The French team finished the Olympics with a record medals haul of 64, including 16 golds, securing fifth place on the international table.

The Paralympic Games from August 28-September 8 were hailed as “the most spectacular ever” by the head of the International Paralympic Committee, Andrew Parsons.

Escapism

Analysts say the Games served as a form of escapism for many French people worried about the direction of the country as well as generating a rare form of national union and pride.

“Everything worked, everything functioned and French people rediscovered the virtues of national cohesion,” the head of the French Olympic Committee, David Lappartient, told reporters.
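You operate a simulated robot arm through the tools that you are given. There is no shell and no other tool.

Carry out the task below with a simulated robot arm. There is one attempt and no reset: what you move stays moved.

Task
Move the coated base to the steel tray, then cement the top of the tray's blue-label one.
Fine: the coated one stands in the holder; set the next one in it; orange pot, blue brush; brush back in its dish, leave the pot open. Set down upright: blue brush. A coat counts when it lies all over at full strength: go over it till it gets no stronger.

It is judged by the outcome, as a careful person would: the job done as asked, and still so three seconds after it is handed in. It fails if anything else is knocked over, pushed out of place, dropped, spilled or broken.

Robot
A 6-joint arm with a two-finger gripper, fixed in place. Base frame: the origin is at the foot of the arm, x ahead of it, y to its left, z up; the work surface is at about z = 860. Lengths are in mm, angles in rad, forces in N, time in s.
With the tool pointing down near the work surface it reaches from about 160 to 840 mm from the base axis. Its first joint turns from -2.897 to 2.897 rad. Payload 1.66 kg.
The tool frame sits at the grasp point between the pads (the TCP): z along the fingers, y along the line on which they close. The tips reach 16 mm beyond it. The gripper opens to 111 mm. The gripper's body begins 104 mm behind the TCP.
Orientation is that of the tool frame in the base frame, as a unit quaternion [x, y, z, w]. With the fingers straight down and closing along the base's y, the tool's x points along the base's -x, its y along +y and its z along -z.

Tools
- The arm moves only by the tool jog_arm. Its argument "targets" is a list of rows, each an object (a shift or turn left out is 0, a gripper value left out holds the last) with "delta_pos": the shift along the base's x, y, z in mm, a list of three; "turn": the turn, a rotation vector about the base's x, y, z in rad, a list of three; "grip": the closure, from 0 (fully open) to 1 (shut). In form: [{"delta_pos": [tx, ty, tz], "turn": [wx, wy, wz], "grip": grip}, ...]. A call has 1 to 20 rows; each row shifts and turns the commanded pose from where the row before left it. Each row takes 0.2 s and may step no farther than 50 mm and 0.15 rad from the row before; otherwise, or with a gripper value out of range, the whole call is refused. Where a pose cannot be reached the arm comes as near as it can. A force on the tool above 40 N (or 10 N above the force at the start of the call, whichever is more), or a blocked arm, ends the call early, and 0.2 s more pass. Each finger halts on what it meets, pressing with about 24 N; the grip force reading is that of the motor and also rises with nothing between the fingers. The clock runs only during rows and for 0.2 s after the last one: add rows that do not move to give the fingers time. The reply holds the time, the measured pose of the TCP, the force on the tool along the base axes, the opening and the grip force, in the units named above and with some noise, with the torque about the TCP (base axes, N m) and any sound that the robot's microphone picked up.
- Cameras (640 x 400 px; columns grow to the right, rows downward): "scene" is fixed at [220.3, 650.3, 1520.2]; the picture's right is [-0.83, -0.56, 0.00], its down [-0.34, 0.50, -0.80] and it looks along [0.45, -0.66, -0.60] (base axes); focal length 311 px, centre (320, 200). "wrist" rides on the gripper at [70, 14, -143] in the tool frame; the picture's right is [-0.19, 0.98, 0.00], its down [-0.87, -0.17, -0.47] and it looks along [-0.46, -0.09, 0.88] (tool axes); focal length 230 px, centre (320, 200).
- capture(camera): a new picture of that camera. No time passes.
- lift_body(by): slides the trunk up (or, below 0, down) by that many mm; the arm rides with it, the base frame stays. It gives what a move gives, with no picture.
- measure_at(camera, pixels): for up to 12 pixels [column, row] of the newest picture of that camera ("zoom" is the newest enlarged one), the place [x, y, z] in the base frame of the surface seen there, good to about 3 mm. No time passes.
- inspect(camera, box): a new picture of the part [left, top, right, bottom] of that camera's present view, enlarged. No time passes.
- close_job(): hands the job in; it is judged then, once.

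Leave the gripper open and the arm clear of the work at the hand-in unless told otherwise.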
Macron is seeking to take advantage of this more positive mood, having faced widespread criticism for his decision to call snap parliamentary elections in June which blindsided Paris 2024 organisers.

The vote resulted in a hung parliament and historic gains for the far-right National Rally party.

Instead of making a speech, he recorded a poetic voiceover over images of the Olympics and Paralympics, saying it was “a summer that had already become part of French sporting legend.”

The 46-year-old was the main instigator of Saturday’s event, which was not originally part of the Olympic or Paralympic programme.

The centrist has also announced his intention to create an Olympics-inspired “national day of sport” every year on September 14.

“We need to spend time together at a day of sport, which would take place in the street, schools, in dedicated sports centres,” he told the Parisien.

Saturday night’s concert featured singer Chris, formerly of Christine & the Queens, who performed at the Paralympics opening ceremony, as well as blind Malian duo Amadou & Mariam among others.